• Cross-border M&A value rose by 14 percent in Q1 2016 versus Q1 2015, although deal volume fell 10 percent
  • Chinese outbound M&A hit a record USD83.2 billion for an individual quarter
  • Inbound Middle East M&A value doubled that of Q4 2015
  • UAE featured in 4 of the top 5 outbound Middle East deals

The first quarter of 2016 has seen global cross-regional M&A activity continue apace from its record breaking 2015, with the Middle East remaining busy, according to our quarterly Cross-Border M&A Index*.

The Index reveals that despite a turbulent quarter for the global economy and capital markets see-sawing amid volatile risk asset sentiment, cross-border M&A proved surprisingly resilient. In the first quarter of 2016, cross-border M&A value rose to USD324 billion, 14 percent higher than the first quarter of last year, while volume dropped 10 percent to 1,202 deals. The economic slowdown in China, the UK’s potential exit from the EU, volatile equities markets and the fall in commodities prices all contributed to the decline in volume.

Both value and volume globally were down significantly on Q4 2015, as expected given it was the busiest quarter of a record year for M&A. Baker McKenzie’s Cross-Border M&A Index, which tracks quarterly deal activity using a baseline score of 100, dropped to 213 from its peak of 358 last quarter. However, it was still seven points higher than the same period last year.

Notably, the majority of all global M&A transactions in the first quarter have been cross-border, comprising 53 percent of value, well ahead of the 39 percent level seen in 2015 and the prior annual record of 43 percent seen in 2014. The most active sector by volume was Industrials with 194 deals in the quarter while Healthcare led the field by value with 92 deals worth USD54 billion. China's outbound M&A hit USD83.2 billion from 84 deals, a record value figure by Chinese acquirers for a single quarter, hoisting overall cross-border deal value for the quarter.

Although the Middle East Index dropped from its Q4 2015 record of 546.5 to 140.8 in Q1 2016, the cross-regional deal count remained steady, and the value of inbound M&A in Q1 2016 more than doubled that of Q4 2015, reaching USD 2.5 billion.

"Despite an initial pause for breath after a record-breaking 2015 for cross-border M&A deals regionally and globally, Q1 2016 has continued to be very busy across the Middle East," said Will Seivewright, Corporate/M&A partner at Baker McKenzie Habib Al Mulla, based in the UAE. "Developed markets are proving to be safe havens for Middle East acquirers, and similarly, the Middle East region remains attractive to cash rich international investors. Given the current healthy pipeline of both M&A and private equity related deal activity, we expect this trend to continue into the next quarter."
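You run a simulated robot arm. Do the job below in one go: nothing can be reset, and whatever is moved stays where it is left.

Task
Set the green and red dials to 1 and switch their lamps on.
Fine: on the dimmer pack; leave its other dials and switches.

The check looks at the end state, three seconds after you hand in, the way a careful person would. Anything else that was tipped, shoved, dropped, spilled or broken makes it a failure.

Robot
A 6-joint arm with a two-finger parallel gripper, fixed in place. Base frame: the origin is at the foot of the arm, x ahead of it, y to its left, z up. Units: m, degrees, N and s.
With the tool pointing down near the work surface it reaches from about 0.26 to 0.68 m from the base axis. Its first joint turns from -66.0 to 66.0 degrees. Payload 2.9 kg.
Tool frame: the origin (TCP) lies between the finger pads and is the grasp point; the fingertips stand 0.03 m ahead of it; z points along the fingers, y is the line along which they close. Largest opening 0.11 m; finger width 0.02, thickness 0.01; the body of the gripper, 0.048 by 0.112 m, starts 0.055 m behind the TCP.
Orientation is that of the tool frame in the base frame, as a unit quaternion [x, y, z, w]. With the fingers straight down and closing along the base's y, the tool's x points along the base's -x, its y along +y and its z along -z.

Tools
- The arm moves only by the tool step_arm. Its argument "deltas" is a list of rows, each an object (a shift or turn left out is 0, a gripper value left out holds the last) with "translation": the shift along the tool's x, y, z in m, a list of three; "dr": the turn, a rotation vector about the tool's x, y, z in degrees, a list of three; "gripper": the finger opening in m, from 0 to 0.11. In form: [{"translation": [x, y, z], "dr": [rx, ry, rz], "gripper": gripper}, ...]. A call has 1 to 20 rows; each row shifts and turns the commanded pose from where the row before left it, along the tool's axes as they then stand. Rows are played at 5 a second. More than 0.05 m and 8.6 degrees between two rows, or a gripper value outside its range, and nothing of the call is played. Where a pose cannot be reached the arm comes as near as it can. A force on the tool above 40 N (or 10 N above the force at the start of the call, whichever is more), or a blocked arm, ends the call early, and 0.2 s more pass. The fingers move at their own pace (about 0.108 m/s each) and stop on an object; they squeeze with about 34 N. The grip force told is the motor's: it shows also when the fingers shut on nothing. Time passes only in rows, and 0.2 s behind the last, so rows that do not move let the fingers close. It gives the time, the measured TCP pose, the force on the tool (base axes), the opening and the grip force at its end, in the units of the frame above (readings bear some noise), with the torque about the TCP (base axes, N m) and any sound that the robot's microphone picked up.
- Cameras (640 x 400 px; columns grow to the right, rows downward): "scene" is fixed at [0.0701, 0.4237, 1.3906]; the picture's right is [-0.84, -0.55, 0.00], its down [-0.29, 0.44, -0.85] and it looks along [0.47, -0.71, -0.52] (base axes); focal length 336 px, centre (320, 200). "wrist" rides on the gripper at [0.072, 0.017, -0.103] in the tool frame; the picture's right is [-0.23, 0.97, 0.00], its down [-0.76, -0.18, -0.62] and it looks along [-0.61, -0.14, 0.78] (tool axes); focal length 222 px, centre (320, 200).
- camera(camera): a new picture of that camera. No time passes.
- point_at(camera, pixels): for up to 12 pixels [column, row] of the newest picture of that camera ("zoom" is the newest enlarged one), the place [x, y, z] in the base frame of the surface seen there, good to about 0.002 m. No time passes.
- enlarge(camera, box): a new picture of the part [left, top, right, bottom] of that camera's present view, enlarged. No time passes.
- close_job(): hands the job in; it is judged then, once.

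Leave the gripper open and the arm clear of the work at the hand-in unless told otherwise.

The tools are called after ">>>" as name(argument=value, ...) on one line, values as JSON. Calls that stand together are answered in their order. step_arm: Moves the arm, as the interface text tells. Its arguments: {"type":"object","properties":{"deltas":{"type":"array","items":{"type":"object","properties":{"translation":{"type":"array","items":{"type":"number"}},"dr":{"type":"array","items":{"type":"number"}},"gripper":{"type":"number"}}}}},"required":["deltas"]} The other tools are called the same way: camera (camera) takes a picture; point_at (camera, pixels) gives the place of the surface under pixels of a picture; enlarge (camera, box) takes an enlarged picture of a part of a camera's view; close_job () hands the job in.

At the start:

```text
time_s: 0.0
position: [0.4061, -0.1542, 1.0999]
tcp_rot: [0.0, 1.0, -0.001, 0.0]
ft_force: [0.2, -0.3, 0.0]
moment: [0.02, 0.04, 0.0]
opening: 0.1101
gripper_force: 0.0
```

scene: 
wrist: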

"Volatile capital markets, uncertainty of Chinese growth potential and political developments in the EU may have led investors to be more cautious at the start of the year, added George Sayen, Head of Corporate Practice Group at Baker McKenzie's associated firm in Riyadh. "However, rebounding markets led to a significant increase in cross-regional M&A activity in the Middle East by the end of Q1 2016 and the coming months are likely to see this continue."

Inbound Middle East M&A

Cross-regional deals targeting the Middle East in Q1 2016 totaled 17 deals valued at USD2.5 billion, compared to 19 deals at USD1.2 billion in Q4 2015. The USD292 million acquisition of souq.com was the highest valued cross-regional deal targeting the UAE.

The Consumer (Foods) sector was the biggest by deal value in Q1 2016 at USD 837 million, while the Computer Software sector continued its Q4 2015 lead by volume, with five deals valued at USD 259 million.

Outbound Middle East M&A

Cross-regional deals fueled by the Middle East totaled 23 deals valued at USD1.1 billion in Q1 2016, with the acquisitive UAE driving four of the top five outbound deals, including Network International's acquisition of Emerging Markets Payments Group, Abraaj Capital Holding's acquisition of a 72 percent stake in Quality Care India, and Al Habtoor Group's acquisition of Hilton London Wembley Hotel.

South Africa was the top target country by value, followed by the USA and India, while the USA remained the top target country by deal volume, followed the UK and Turkey.

The top sector for outbound M&A by value was the Services sector with four deals valued at USD364 million, while the Leisure sector led by volume with five deals valued at USD298 million.